[start Supplied passage]
IPv6 BGP & kernel 4.19

Clément Guivy clement at guivy.fr
Mon Mar 16 22:10:28 CET 2020


Thanks.

I found a solution which seems to be working so far, with regular Debian 
4.19 kernel, on my 2 edge routers.

I set both net.ipv6.gc_thresh and max_size to 131072, the reasoning 
behind that is to have this limit above the number of routes in the full 
view, so that gc is not triggered too often.
Once the full view is loaded I can now perform an 'ip route get' lookup 
on each and every prefix without getting a "Network is unreachable" 
error (thanks for the tip Basil), nor face a noticeable service 
disruption, and IPv6 BGP sessions have also been stable so far (ie for a 
few days).

If anyone reproduces this solution (or found another one) I would be 
glad to know.
[end Supplied passage]
Locate "Clément Guivy clement" and "2 edge routers." in the supplied passage, and write out these words with everything between them.
[start Supplied material]
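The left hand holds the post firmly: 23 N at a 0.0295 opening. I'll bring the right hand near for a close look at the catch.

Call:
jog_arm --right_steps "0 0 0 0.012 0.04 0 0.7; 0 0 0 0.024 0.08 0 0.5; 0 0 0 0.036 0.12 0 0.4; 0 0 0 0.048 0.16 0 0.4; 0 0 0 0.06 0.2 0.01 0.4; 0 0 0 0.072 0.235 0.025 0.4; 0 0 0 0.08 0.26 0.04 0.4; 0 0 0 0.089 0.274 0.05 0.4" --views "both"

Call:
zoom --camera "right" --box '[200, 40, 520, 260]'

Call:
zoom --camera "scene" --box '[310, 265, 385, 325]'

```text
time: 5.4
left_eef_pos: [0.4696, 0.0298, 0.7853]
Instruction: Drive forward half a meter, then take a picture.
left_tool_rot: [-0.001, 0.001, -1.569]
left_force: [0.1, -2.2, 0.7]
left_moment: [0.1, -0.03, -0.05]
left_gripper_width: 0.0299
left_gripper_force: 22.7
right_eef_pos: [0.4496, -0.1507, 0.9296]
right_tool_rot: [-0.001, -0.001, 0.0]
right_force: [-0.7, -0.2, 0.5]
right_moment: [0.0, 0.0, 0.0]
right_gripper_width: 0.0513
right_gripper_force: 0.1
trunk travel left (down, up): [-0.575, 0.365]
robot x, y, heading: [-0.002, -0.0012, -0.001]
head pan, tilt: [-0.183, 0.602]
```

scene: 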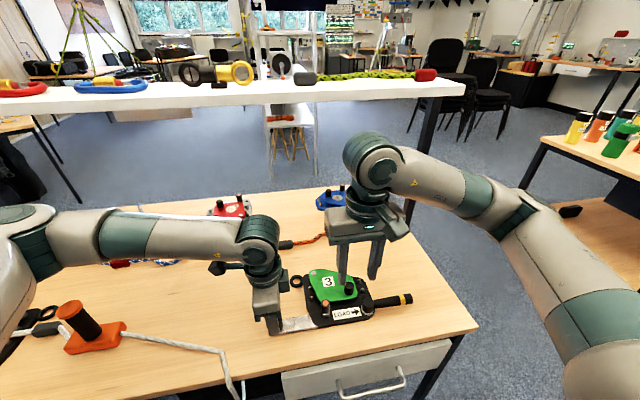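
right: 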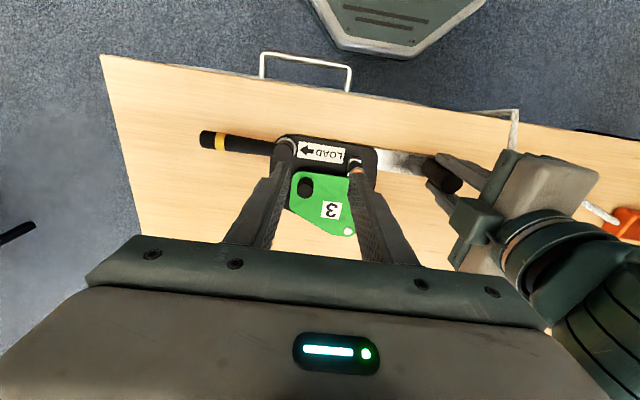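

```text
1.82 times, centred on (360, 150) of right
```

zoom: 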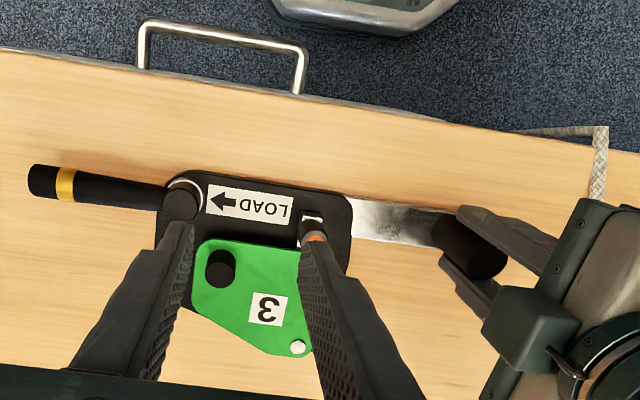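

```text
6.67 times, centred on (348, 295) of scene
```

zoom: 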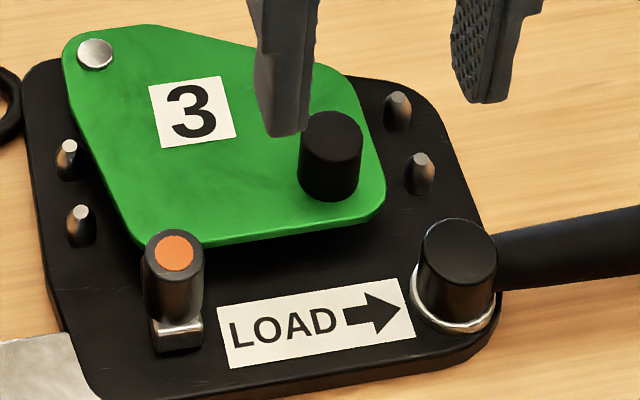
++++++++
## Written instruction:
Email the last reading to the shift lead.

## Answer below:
[end Supplied material]
## Answer below:
Clément Guivy clement at guivy.fr
Mon Mar 16 22:10:28 CET 2020


Thanks.

I found a solution which seems to be working so far, with regular Debian 
4.19 kernel, on my 2 edge routers.